Whatever else it may be, Fast Food Nation is not a conventional drama, nor should it be approached as one. The latest film from the busy, eclectic Richard Linklater—whose credits in just the past three years have included School of Rock, Before Sunset, A Scanner Darkly and the Bad News Bears remake—is based not on a novel or short story, but on Eric Schlosser’s best-selling work of muckraking journalism. And while Linklater, who wrote the script with Schlosser, has created fictitious characters and dramatic situations out of his non-fiction source material, the film’s primary purpose is not theatrical or artistic, but social and political.
Unlike, say, Morgan Spurlock’s Super Size Me, which was primarily about the health problems inherent in a steady diet of burgers and fries, both the book and film versions of Fast Food Nation are concerned with the broader social trends that cut across not just the fast food industry, but the industrialized world as a whole. Farms and ranches have increasingly been replaced by meat-packing “factories,” many of which keep prices down by hiring illegal immigrants—laborers who, because of their insecure status, are ripe for abuse by the company’s managers.
Schlosser’s book covers many aspects of the fast-food industry, but Linklater’s film must, of necessity, focus on just a few, while giving tacit nods to the others. The first part of the film follows two basic storylines. In one, a group of Mexicans treks across the border—accidentally leaving one man behind to die in the wilderness—and is taken to Colorado, where some of them get jobs at a meat-packing plant. In the other, an executive at Mickey’s Burgers named Don Anderson (Greg Kinnear) is sent by his boss in Anaheim to check out that very same meat-packing plant, because a potentially embarrassing study has found that there is fecal matter in the meat.
Don is no naïf, or at least he shouldn’t be. He’s a top-ranking vice-president whose most recent invention, a burger called “the Big One,” is a runaway success, and he is at least partly aware of how these things are made; in one early scene, he visits a chemical lab to sniff the artificial flavors that give the burgers their taste. But he is caught off-guard by the allegation that there is excrement in the meat, and few, if any, of the people he meets will give him straight answers to his questions.
Meanwhile, the Mexicans pursue different career paths, most of them dehumanizing, as some take drugs to stay awake during their long, hazardous shifts at the plant, while at least one, Coco (Ana Claudia Talancón), sleeps with her supervisor, Mike (Bobby Cannavale), in the hope that it will help her get ahead at work. The film also follows a high-school student named Amber (Ashley Johnson) who works at the local Mickey’s outlet but, with some goading from her uncle (Ethan Hawke), a former campus activist, gradually becomes dissatisfied with her life at the till.
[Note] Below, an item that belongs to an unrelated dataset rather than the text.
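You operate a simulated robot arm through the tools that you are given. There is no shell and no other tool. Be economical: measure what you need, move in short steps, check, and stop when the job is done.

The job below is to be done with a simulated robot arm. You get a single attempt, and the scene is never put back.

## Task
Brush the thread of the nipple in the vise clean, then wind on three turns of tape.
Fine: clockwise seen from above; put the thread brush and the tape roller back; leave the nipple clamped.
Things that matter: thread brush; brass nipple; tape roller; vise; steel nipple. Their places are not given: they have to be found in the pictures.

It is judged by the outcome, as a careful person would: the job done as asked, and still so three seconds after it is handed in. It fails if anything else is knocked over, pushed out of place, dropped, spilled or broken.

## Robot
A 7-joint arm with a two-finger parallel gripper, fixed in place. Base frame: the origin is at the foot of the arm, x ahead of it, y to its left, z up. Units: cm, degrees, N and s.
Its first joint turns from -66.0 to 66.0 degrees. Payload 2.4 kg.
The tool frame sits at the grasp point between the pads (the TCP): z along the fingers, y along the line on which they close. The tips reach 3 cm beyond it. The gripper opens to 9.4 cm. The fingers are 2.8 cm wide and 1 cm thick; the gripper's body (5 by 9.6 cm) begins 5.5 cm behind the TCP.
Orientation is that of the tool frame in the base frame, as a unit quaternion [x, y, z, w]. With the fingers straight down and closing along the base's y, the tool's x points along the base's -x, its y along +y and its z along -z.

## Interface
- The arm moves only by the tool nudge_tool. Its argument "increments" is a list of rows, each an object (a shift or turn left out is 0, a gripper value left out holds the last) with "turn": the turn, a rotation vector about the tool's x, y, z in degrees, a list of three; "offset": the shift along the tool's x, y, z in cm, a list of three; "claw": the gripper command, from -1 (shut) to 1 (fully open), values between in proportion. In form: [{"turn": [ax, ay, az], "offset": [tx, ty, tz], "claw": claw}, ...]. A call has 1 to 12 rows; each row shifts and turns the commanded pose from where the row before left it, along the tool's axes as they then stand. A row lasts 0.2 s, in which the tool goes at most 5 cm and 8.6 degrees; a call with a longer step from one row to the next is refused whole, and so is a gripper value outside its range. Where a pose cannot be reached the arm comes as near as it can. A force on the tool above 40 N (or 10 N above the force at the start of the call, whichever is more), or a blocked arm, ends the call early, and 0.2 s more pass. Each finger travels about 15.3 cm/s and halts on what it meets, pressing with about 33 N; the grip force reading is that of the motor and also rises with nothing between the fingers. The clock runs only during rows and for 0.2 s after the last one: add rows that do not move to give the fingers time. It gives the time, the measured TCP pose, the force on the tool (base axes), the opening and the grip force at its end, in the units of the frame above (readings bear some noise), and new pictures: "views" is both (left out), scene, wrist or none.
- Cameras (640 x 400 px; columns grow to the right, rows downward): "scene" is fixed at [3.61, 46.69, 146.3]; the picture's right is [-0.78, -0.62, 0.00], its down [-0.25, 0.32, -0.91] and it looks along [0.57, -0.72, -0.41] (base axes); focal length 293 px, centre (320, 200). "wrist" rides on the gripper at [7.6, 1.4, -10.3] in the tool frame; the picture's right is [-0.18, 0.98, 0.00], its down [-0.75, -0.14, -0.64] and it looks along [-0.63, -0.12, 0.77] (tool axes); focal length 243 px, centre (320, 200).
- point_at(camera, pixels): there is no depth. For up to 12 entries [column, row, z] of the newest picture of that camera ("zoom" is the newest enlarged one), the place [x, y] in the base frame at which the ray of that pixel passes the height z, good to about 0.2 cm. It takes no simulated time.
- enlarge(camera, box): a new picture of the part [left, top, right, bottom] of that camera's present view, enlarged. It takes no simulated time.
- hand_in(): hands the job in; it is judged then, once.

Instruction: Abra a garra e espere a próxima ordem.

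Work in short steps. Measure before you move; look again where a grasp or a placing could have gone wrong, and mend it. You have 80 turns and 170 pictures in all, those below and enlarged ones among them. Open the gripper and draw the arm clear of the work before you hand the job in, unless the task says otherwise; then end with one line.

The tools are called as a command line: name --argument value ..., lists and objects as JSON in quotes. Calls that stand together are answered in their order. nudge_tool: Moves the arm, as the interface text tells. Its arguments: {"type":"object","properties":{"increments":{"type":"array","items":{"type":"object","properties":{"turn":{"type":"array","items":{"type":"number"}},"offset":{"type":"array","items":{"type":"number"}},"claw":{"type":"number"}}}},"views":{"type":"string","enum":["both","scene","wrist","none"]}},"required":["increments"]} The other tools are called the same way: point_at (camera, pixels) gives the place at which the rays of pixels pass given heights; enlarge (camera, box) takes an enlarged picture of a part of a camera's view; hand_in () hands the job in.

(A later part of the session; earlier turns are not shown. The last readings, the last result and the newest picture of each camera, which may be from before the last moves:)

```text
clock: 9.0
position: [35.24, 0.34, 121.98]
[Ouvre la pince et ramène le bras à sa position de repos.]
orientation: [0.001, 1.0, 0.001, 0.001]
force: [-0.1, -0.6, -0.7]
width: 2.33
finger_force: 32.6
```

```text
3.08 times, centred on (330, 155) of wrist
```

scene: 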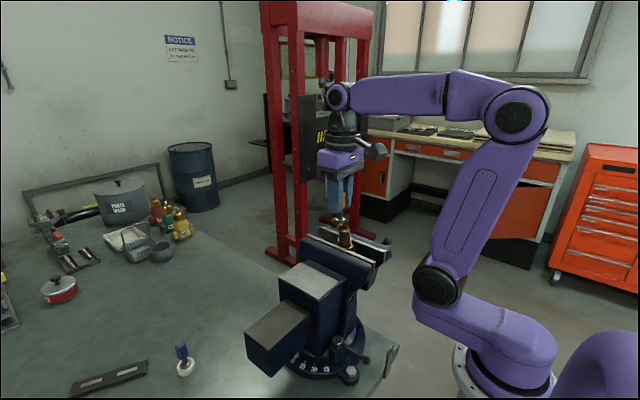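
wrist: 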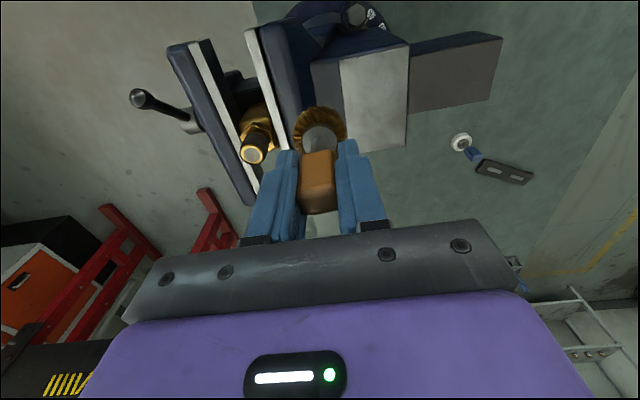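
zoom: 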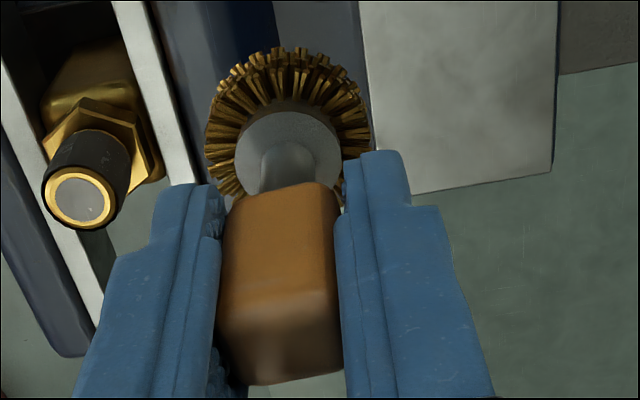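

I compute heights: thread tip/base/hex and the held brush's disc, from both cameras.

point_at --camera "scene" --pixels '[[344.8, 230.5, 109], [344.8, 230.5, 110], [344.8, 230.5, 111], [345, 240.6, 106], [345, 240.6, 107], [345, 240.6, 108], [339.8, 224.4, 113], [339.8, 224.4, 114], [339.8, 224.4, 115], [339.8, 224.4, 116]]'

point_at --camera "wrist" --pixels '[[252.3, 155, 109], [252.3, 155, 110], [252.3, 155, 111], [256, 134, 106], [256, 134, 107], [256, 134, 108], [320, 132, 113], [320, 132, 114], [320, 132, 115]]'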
It will come as no surprise that some of these characters end up selling their souls in one way or another, while a tiny remnant struggle, perhaps in vain, to hold on to some small measure of humanity. It’s all a bit didactic, but it’s actually rather impressive, how Linklater packs so many frames and so many bits of dialogue with details that help drive his point home—from the amputee who just happens to be sitting there when the Mexicans arrive for their first day of work, to the way a cynical meat supplier (Bruce Willis) takes a long, appreciative look at a waitress’s bottom.
At one point, Don visits a crusty old rancher (Kris Kristofferson) who resents the modernization that is all around him—meat-packing factories, cookie-cutter suburban neighborhoods built by speculators on former ranchland, and so on. When Don gets out of the rancher’s truck to open one of his gates, he quips, “You should get a clicker.” But by the time Don has finished his inquiry, his spirit is crushed. A hotel clerk asks, chirpily, if he enjoyed his stay. “Not really,” says Don, but the clerk carries on as though she didn’t hear him, and he is left to wander outside through automated doors that open and shut like the soulless machines they are.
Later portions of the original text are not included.